A major portion of the government’s first task - restoring strong economic
growth – will be achieved, in part, by increasing the promotion of Jersey
as a leading finance centre. Ozouf announced that from the fiscal stimulus package
in 2010, GBP2.5m will be used to enhance Jersey’s position in the Asia
Pacific region by establishing representative offices.
On expenditure, a comprehensive review will be undertaken to investigate possible
retrenchment in various sectors, he informed that this would include Health,
Social Services, Education, Sport and Culture, Security and lastly, Home Affairs.
According to Ozouf, the possibility of sectors being opened up to the private
sector will be discussed.
Finally Ozouf discussed fiscal policy, the major segment of the budget proposals.

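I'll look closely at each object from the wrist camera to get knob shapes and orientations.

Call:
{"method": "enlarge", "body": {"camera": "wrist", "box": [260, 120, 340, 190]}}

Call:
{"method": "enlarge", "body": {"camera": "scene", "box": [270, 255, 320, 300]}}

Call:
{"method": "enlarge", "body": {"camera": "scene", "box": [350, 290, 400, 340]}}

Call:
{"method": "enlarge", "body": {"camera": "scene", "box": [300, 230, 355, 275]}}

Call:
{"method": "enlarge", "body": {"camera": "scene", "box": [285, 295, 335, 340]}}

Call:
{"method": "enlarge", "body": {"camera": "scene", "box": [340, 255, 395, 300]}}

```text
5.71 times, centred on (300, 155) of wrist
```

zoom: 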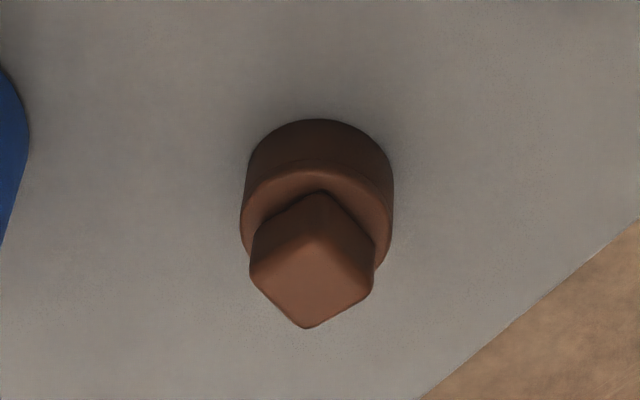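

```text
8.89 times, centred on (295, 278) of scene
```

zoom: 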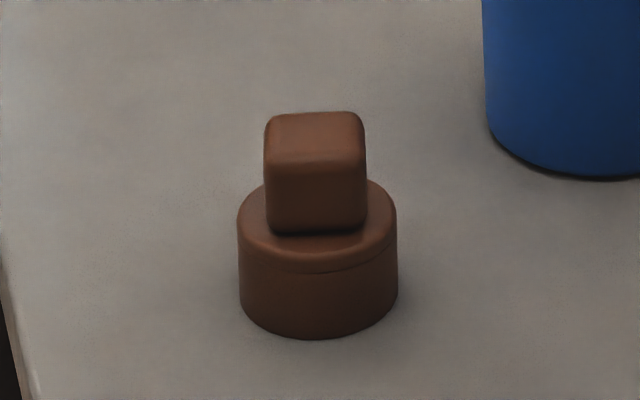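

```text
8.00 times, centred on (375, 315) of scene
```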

Commenting on Jersey’s current situation, Ozouf stated:
“Three years ago we made significant changes to our tax system to keep
our island competitive and to maintain the high quality public services and
way of life we are all used to.”
“The early decision to move to a 0/10 corporate tax structure, introduce
GST, 20 means 20 and ITIS may have been unpopular, but was undoubtedly right.”
“These policies have provided certainty, encouraged investment and supported
high levels of economic growth. We all benefit from the strong position Jersey
has maintained. Responsible governments however always keep their fiscal strategies
under review, not only to ensure they meet changing international standards,
but above all to ensure they remain appropriate and competitive.”
“In light of the global financial crisis, which is prompting most countries
to review their tax structures, we too need a Fiscal Strategy Review - not only
because of the structural deficit but also because of the need to plan for the
costs of an ageing population, infrastructure renewal and growing health demands,”
he explained.
“The FSR will review all taxes and charges including personal income
tax, GST, duties and, importantly, our social security contributions. Any tax
options coming out of the review will be assessed for efficiency, competitiveness,
who pays, fairness, the cost of collection and revenue stability. Islanders
will be consulted on the options and their responses will help formulate any
proposals for change,” he added.
“While I am not going to rule anything in or anything out, and I believe
that our success has been built on low taxes and high economic growth, members
must appreciate that in trying to generate as much revenue as possible from
export services, and particularly financial services, we must remain internationally
competitive and protect jobs.”
“A key part of the FSR is a review of business taxation. This was always
intended to be part of the Review but clearly recent events have increased our
focus on this area. I am conscious that recent press speculation has created
uncertainty in the finance industry and it is important that I respond to this.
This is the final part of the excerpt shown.